▼

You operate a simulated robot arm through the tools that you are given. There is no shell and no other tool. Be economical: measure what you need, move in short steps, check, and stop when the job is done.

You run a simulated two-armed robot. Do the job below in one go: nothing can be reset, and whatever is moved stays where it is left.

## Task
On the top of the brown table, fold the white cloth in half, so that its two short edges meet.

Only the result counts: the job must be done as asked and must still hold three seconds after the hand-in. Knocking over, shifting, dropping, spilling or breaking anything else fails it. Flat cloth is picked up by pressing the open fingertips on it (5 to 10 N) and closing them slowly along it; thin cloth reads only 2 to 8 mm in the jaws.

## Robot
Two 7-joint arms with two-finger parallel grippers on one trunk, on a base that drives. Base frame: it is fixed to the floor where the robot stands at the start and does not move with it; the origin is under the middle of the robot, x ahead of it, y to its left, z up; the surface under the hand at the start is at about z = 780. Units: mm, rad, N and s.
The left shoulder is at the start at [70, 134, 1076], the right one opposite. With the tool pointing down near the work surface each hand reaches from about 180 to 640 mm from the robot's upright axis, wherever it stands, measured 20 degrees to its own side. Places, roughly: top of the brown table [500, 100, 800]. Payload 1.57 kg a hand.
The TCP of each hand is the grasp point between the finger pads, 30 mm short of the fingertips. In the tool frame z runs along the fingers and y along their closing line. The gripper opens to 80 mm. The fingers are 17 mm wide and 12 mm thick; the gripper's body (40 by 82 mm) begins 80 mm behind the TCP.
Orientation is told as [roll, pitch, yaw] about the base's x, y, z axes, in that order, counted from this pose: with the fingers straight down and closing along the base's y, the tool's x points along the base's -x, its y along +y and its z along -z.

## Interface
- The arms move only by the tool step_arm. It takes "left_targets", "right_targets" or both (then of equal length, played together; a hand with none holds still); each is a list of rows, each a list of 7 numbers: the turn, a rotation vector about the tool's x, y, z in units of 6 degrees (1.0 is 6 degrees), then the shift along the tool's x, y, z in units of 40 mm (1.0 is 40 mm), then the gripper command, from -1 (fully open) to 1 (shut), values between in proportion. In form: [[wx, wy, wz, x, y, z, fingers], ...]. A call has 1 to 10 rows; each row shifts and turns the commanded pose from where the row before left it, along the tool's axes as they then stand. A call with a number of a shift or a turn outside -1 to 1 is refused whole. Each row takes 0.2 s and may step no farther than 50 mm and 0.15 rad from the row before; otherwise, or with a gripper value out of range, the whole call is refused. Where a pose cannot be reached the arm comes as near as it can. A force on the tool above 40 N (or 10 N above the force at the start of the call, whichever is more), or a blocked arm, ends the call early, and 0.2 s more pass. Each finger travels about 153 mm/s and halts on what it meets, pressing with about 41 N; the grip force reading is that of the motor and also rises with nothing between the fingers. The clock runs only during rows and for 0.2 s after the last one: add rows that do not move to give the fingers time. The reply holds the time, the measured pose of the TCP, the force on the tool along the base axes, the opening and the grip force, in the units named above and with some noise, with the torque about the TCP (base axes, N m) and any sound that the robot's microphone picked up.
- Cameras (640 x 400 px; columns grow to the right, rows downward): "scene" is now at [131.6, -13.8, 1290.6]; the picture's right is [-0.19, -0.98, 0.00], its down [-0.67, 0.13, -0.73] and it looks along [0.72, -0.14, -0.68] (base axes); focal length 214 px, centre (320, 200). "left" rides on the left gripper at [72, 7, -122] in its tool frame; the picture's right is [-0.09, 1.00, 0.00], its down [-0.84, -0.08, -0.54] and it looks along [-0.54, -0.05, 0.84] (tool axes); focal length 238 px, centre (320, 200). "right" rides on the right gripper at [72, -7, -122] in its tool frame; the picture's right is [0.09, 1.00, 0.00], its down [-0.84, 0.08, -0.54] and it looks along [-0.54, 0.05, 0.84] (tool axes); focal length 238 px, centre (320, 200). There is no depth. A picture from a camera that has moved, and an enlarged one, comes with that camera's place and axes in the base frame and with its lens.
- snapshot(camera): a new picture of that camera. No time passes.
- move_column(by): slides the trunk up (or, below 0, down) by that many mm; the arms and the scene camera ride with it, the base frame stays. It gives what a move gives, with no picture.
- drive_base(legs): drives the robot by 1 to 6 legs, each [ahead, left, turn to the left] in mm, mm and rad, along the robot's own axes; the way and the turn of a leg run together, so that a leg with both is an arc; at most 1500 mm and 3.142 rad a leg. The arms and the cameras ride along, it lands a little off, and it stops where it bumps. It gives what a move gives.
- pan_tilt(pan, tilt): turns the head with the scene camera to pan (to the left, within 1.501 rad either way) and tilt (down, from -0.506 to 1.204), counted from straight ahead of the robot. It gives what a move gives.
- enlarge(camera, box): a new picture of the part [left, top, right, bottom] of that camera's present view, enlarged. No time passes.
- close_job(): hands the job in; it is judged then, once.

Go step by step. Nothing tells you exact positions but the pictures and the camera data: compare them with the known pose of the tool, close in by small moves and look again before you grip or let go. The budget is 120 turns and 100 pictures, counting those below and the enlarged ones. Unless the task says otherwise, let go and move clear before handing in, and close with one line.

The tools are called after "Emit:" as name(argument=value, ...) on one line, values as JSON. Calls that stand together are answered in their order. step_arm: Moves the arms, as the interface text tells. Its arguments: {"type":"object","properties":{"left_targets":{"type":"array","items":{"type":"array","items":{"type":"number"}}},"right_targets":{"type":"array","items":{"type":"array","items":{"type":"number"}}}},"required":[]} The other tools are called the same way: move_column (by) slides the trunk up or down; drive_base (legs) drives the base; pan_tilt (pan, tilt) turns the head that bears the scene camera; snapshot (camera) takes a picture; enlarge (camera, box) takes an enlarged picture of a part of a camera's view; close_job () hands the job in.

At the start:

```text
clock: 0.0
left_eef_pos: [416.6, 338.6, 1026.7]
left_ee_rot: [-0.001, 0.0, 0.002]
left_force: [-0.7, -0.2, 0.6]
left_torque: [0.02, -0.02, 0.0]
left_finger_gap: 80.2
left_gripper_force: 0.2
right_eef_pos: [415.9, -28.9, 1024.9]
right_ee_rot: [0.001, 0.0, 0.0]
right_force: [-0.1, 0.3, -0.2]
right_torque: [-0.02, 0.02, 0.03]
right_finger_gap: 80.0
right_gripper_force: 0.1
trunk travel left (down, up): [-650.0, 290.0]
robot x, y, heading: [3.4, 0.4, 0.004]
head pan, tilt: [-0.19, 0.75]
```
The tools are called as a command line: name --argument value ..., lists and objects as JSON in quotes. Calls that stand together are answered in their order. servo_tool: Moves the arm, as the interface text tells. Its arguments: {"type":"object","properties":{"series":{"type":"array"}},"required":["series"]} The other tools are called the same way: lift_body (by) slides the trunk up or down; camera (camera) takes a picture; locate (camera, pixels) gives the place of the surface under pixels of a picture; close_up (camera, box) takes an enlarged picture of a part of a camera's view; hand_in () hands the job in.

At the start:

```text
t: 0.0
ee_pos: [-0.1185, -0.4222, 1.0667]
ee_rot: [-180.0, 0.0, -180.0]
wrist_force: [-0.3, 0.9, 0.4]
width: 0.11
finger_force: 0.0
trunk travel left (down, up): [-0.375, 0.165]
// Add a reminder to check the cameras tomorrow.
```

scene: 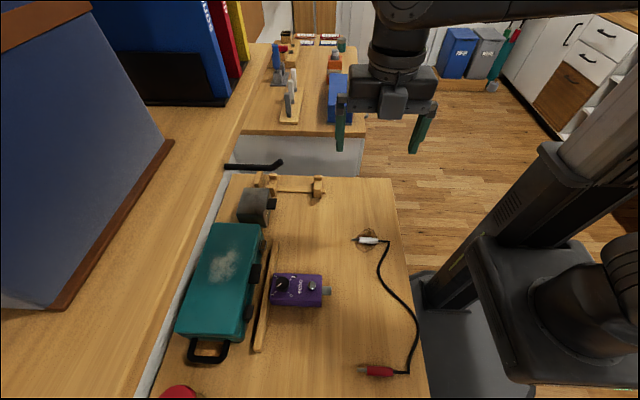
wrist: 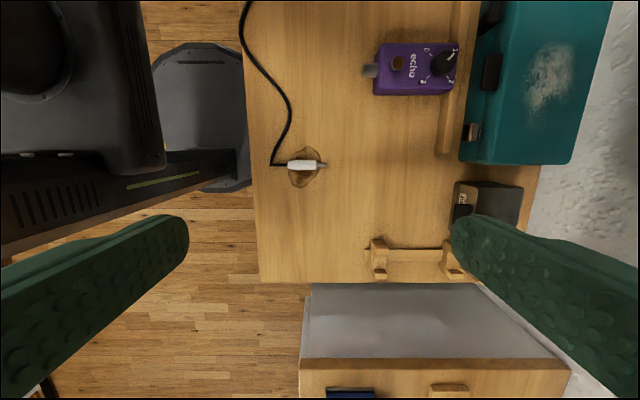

▲

_Required task_
From the data above, copy out every line with the string "stays" in it.

_Worked answer_
You run a simulated two-armed robot. Do the job below in one go: nothing can be reset, and whatever is moved stays where it is left.
- move_column(by): slides the trunk up (or, below 0, down) by that many mm; the arms and the scene camera ride with it, the base frame stays. It gives what a move gives, with no picture.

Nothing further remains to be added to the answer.